La población vive su mejor momento de la historia. En demasiadas ocasiones tendemos a olvidarnos del gigantesco progreso que globalmente hemos experimentado en apenas dos siglos.
Permítanme comenzar el año con un mensaje de optimismo. Máxime cuando tantos gustan de hacer lo contrario: quejarse de lo mal que marcha el mundo y del aciago futuro que nos aguarda. La realidad, sin embargo, es que la humanidad está viviendo el mejor momento de su historia: no es que no haya problemas serios —que claro que subsisten— ni que no quede margen para la mejora —que por supuesto que lo hay— sino que en demasiadas ocasiones tendemos a olvidarnos del gigantesco progreso que globalmente hemos experimentado en apenas dos centurias.
Empecemos por la pobreza extrema: jamás en la historia de la humanidad ha habido un menor porcentaje de personas pobres (definiendo ‘pobre’ como aquellos individuos cuya renta diaria es inferior a 1,9 dólares). En el año 2015, menos del 10% de la población mundial calificaba como ‘pobre’; a principios de siglo era casi el 30%; en 1990, el 37%; en 1950, el 72%; en los albores del siglo XX, el 82%; y a comienzos del siglo XIX, el 94%. Esta brutal reducción del porcentaje de personas pobres —inédita en cualquier otro período de nuestra historia— ha ido de la mano, además, de una explosión demográfica —igualmente inédita en cualquier otro período de nuestra historia—, hasta el punto de que jamás más personas habían escapado de la trampa de la pobreza extrema (6.650 millones) ni, tampoco, en los últimos 200 años menos personas se mantenían atadas a ella (705 millones).
Para algunos, empero, puede que el porcentaje y el número absoluto de pobres no constituyan buenas referencias acerca del progreso social de la población. No hay problema. Contamos con otros dos indicadores que, imagino, todos aceptarán como sintomáticos de ese cierto progreso: las notables mejoras en educación y en sanidad.
En cuanto a logros educativos, el analfabetismo afecta hoy a un menor porcentaje de la población mundial que en ningún otro momento de nuestra historia: sólo el 15%, menos de la mitad que en 1950, menos de una quinta parte que en 1900 y apenas un sexto que a comienzos del siglo XIX.

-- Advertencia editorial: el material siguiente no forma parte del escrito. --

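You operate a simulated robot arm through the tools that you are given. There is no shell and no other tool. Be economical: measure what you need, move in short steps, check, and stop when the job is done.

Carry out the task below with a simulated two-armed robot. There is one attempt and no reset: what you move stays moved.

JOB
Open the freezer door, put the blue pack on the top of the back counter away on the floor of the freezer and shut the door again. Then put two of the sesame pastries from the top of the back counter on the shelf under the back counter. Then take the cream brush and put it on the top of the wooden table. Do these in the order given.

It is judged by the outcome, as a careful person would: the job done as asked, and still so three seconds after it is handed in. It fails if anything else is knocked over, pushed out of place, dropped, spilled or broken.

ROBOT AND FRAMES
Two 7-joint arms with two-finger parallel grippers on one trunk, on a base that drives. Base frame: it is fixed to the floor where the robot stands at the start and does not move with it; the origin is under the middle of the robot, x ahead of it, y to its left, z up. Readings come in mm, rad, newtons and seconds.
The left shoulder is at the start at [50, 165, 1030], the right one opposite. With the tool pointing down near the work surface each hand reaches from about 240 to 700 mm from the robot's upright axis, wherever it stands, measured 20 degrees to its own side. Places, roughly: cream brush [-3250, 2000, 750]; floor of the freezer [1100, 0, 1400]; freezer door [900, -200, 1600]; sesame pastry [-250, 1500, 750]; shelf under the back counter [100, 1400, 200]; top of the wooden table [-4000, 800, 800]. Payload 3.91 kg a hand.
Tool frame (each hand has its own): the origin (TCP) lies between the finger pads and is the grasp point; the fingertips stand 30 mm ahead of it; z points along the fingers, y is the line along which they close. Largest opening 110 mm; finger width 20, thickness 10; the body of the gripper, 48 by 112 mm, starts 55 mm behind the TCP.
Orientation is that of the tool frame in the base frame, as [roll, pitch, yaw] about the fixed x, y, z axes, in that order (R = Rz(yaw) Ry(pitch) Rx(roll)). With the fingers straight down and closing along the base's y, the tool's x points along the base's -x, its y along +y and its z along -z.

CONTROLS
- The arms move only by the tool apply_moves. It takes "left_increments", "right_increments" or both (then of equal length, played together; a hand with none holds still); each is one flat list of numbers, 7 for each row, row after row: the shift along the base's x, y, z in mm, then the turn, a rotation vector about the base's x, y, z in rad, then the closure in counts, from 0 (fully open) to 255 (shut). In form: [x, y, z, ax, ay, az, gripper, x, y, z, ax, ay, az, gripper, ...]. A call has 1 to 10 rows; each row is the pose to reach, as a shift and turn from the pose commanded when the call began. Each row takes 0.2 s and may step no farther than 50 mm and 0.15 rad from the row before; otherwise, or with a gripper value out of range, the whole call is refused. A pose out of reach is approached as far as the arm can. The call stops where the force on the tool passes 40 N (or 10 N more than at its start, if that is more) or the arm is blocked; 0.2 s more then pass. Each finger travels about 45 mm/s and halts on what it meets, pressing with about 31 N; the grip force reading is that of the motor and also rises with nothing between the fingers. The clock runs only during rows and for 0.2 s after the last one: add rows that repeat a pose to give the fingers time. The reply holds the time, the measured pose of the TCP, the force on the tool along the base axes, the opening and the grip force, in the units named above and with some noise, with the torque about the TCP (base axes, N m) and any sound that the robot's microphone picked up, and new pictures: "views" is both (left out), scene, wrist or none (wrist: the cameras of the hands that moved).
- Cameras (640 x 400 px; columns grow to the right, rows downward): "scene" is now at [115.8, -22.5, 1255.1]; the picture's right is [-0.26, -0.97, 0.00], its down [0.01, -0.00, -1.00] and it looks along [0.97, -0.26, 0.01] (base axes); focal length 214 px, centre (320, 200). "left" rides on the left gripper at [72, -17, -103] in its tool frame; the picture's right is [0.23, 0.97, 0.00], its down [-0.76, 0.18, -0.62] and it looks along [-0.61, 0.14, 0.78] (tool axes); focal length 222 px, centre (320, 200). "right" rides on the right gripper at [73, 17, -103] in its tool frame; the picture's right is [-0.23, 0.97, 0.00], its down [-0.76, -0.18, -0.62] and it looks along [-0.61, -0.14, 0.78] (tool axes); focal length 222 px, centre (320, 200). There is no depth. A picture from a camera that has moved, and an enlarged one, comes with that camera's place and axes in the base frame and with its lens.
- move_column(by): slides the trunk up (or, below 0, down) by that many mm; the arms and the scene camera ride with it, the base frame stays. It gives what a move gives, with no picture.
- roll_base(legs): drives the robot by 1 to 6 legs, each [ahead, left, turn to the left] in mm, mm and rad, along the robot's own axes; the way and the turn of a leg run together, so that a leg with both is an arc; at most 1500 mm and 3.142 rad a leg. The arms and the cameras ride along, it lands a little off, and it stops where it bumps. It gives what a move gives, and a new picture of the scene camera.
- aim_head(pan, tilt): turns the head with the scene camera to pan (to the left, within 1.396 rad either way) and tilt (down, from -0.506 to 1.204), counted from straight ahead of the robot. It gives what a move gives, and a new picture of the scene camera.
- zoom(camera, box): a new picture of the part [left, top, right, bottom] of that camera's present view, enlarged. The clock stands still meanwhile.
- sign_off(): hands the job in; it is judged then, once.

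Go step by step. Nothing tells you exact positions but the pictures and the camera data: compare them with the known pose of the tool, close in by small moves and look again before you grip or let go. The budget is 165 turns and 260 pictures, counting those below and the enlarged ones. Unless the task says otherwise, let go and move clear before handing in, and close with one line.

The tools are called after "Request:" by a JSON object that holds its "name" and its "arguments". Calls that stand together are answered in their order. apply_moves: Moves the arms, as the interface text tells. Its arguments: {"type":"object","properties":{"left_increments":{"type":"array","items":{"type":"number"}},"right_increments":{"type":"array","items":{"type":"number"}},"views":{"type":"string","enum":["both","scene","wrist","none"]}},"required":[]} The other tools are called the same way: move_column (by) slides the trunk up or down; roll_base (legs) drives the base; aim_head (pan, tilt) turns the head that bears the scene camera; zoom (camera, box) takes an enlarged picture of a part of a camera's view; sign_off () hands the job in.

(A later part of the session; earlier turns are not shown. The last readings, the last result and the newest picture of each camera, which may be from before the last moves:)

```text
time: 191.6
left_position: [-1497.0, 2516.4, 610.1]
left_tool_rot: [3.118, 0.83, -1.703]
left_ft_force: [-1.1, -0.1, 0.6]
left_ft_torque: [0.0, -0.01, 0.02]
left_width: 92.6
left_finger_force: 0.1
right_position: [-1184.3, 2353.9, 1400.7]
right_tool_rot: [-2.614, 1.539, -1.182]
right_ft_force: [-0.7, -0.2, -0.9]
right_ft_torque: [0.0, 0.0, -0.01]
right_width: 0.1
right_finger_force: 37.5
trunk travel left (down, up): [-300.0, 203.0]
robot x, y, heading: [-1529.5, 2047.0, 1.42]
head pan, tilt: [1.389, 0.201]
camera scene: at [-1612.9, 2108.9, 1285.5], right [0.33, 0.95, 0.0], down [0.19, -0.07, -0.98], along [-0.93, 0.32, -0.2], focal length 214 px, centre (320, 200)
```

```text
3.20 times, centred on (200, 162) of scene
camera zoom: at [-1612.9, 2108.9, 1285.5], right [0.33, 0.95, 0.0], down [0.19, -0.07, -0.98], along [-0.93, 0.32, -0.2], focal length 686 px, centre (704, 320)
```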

Pero los éxitos globales en educación no sólo se refieren a la ininterrumpida erradicación del analfabetismo: a día de hoy, casi el 50% de la población mundial disfruta de un nivel educativo al menos equivalente al de Secundaria. En la añorada década de los 70, apenas se superaba el 20%.
Y, por último, nuestra salud también está mejorando a marchas agigantadas. La esperanza de vida se ha incrementado muy sustancialmente en todos los continentes —incluida África— a lo largo del siglo XX. Y lo ha hecho de manera ininterrumpida en el siglo XXI. Jamás los seres humanos hemos vivido tanto como ahora.
Buena parte de este alargamiento de la esperanza de vida se debe a la espectacular reducción de la mortalidad infantil. A día de hoy, el 96% de los niños en el conjunto del planeta superan la edad de cinco años; en los 70, sólo el 85%; y a comienzos del siglo XX, el 64%. Pocos hitos más importantes para el bienestar del ser humano que no tener que experimentar la recurrente tragedia de ver morir a sus hijos.
Y si acaso cree que todos los anteriores avances palidecen al lado de los insoportables incrementos de la desigualdad que estamos experimentando, piénseselo dos veces: por primera vez en los últimos 200 años, las desigualdades globales de la renta se están reduciéndo (aun cuando estén aumentando marginalmente en Occidente como consecuencia de la crisis económica).
En definitiva, y como ya hemos indicado al comienzo, el mundo jamás ha sido un lugar mejor por muchos retos a los que sigamos enfrentándonos. Desde que arrancara la Revolución Industrial, el progreso global ha prosperado de manera imparable. Es verdad que no debemos caer en la autocomplacencia paralizante que nos impida continuar avanzando; pero desde luego tampoco deberíamos hundirnos en una depresión injustificada por creer melancólicamente que vivimos en uno de los peores momentos de la historia. Como solía repetir el premio Nobel de Economía James Buchanan: “Cuando miro al futuro soy pesimista, cuando miro al pasado soy optimista”. Escrutemos el futuro cogiendo una adecuada perspectiva sobre nuestro pasado.